Soybean oil leads overnight grain losses.

Grain futures are lower across the board, led by soybean oil as Algo-rhythm headline reading trading programs aggressively sold soybean oil, dragging soybeans lower in the evening. Corn and wheat futures held most of the evening until London opened at 3:45 AM, and French milling wheat declined $3 MT allowing the whole grain complex to soften.

The EPA proposed biofuel mandate cuts for 2020 and 2021 as expected while boosting mandated blending volumes back to historical averages for 2022. Algo traders focused on the headlines that reflected the cuts in 2020 and 2021 and not the growth in biofuel demand, which will occur in 2022. Unless you are trading RIN values, the cuts for the prior two years are behind us and in the history books and have no bearing on current pricing, as the usage has been known.

The EPA also commented they would not accept ethanol waivers from smaller refineries claiming to be economicly harmed. Court challenges on the EPA will persist as neither the refinery nor biofuel industries are pleased with the EPA-mandated decisions. The USDA will be out with the December crop report tomorrow, and the selling that has persisted is also tied to perceptions that soybean and wheat exports will be trimmed, increasing their carryout’s, while it’s expected the WASDA will raise US ethanol grind by 25 million bushels, lowering the carryout for corn moderately. Also, on Thursday morning, Brazil’s CONAB will be out with their 2022 corn/soy production view. The risk-off mentality may persist until Thursday noon. Report-inspired weakness will likely be bought into, with South American weather forecasts are turning drier and warmer toward the end of the year.

Both the EU and GFS weather models agree on a forecast that calls for a lengthy period of dryness with rising temps across Argentina and S Brazil. Lite scattered showers will impact S Córdoba and La Pampa over the weekend, with high temps in the 80s and 90s accelerating soil moisture loss over the next ten days. According to the long-range model solutions, the arid weather trend is forecast to persist into early 2022. It would be premature to adjust S American row crop production lower yet, but dry weather begins to impact yield potential in 2 weeks.

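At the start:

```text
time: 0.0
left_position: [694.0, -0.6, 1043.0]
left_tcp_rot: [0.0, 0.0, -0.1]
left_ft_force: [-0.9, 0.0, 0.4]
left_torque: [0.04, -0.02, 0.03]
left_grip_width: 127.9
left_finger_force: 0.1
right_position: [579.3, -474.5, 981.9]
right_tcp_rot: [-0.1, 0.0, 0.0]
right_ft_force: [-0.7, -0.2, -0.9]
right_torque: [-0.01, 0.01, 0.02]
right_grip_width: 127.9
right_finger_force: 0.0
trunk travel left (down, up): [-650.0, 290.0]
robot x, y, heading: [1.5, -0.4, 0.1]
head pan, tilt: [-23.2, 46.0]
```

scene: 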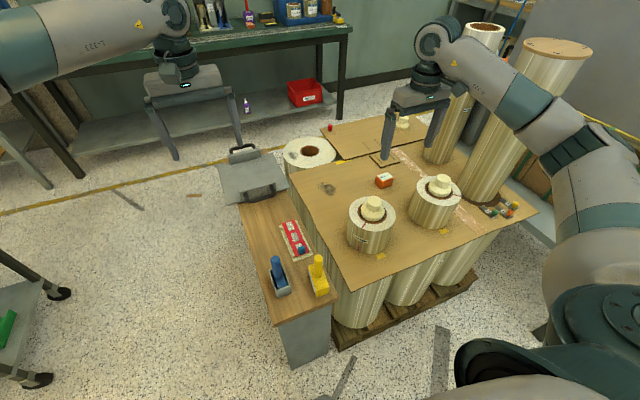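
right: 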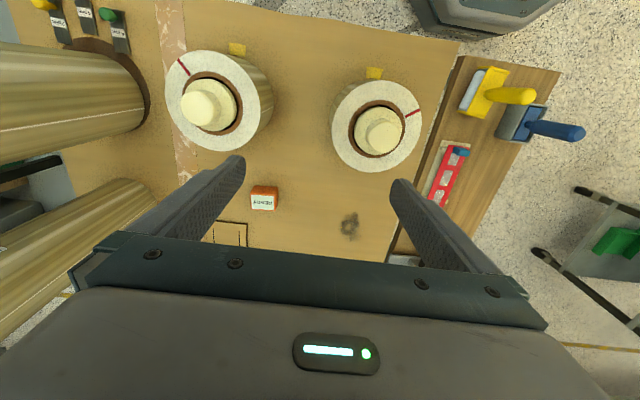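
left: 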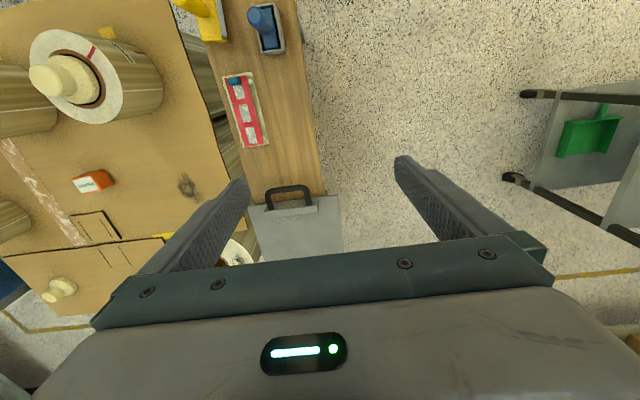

Cattle futures worked lower yesterday in price while the cash cattle markets remained at a standstill. Show list offerings were quoted steady to $2 higher, with packers only having one more full work week remaining in the year. The boxed beef market continued its decline following what had been a disappointing seasonal rally. The choice cutout fell $4.50 on Tuesday, and the select value was off $2.17. The choice/select spread fell to a $12.35 choice premium. Cattle futures are carrying a hedge-able premium.